**The exercise**. Using the listing below, copy every line that mentions "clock".
━━━ Data lines
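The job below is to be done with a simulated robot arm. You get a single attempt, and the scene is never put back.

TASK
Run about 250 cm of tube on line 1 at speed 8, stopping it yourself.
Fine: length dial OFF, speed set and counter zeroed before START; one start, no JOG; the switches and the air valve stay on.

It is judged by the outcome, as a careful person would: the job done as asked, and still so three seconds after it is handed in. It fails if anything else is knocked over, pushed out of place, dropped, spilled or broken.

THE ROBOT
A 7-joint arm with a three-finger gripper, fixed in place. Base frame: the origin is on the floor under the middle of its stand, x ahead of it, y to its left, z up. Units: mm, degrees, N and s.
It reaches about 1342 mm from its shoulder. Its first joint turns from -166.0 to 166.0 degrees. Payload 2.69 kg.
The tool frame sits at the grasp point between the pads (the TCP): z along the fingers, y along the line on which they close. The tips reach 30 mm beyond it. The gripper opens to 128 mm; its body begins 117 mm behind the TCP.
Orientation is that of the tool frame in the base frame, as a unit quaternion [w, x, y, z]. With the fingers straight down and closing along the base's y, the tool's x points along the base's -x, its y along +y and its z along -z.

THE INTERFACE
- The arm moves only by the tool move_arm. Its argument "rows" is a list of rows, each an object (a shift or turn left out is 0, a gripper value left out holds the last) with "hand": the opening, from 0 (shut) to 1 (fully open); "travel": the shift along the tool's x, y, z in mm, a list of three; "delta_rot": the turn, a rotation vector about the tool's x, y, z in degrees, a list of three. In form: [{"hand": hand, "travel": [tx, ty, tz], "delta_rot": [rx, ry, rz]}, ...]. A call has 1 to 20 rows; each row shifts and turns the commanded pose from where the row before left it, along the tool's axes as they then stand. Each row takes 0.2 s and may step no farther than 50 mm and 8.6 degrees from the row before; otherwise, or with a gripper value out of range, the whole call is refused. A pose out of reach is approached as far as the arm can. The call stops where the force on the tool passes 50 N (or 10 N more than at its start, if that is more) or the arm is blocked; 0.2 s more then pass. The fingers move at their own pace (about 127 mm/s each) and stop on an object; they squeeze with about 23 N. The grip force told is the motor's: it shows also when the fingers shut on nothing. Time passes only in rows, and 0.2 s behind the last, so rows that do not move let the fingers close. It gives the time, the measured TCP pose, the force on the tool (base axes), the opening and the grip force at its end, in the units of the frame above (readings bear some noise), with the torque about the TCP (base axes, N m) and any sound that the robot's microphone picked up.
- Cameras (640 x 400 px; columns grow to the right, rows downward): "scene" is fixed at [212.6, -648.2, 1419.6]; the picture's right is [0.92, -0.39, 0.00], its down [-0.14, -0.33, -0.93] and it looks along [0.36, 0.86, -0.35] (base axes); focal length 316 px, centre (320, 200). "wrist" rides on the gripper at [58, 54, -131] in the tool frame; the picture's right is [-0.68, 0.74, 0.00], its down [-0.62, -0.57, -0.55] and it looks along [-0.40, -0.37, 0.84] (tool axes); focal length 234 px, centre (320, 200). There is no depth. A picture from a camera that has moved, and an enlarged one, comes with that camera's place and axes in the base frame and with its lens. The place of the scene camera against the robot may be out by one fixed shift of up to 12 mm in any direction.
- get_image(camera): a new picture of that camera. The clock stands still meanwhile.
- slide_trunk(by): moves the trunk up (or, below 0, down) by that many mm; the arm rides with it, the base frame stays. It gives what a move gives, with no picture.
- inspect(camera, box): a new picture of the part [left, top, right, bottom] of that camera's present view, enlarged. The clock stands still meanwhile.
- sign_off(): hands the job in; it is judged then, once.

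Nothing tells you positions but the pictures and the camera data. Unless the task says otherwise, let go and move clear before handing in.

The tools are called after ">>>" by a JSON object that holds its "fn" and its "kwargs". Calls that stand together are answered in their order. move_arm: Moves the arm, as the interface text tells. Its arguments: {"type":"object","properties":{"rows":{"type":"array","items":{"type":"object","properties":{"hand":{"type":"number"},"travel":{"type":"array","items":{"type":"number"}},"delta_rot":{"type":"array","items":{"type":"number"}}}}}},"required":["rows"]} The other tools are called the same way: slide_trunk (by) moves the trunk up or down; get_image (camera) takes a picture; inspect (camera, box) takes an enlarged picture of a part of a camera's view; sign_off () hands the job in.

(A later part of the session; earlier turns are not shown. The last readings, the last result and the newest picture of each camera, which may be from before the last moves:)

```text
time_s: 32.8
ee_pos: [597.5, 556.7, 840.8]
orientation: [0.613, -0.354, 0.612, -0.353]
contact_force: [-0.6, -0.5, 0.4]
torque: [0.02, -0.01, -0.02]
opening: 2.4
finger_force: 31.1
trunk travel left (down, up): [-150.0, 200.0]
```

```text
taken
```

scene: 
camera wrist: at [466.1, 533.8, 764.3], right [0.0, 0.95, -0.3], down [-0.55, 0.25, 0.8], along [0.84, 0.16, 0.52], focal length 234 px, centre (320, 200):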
━━━━━━
**Exercise response**.
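- get_image(camera): a new picture of that camera. The clock stands still meanwhile.
- inspect(camera, box): a new picture of the part [left, top, right, bottom] of that camera's present view, enlarged. The clock stands still meanwhile.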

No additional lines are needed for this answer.